Telstra Corporation Ltd (ASX: TLS) yields 7% with franking credits – but everybody hates it. So too with Coca-Cola Amatil Ltd (ASX: CCL), which pays a 5.4% franked dividend but recently saw its products rejected by two prominent customers.
It seems like it’s harder than ever to find dividend stalwarts that you can rely on for income, year-in and year-out. Of course, you could always turn to the big banks like Commonwealth Bank of Australia (ASX: CBA) but hey, didn’t they have that scandal that time? And plenty of smart people reckon that Westpac Banking Corp (ASX: WBC) and its peers are set for a bust if the Australian property market unravels.
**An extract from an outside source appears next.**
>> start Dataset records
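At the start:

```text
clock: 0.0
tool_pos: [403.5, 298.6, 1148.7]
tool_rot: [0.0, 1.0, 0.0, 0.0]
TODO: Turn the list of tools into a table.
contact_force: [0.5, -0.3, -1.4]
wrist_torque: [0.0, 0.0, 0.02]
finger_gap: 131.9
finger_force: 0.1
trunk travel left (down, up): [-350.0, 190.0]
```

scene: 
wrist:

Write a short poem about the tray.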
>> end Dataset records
Investors are also getting pretty nervous about some of the other consumer stalwarts like Westfield Corp Ltd (ASX: WFD) or Scentre Group (ASX: SCG). Stories of ‘ghost malls’ in the USA and the impending arrival of Amazon aren’t doing anyone’s confidence any favours. Still, one wonders if some of these concerns are overblown, and if some serious money might be made by investors willing to work a little harder, or dig a little deeper…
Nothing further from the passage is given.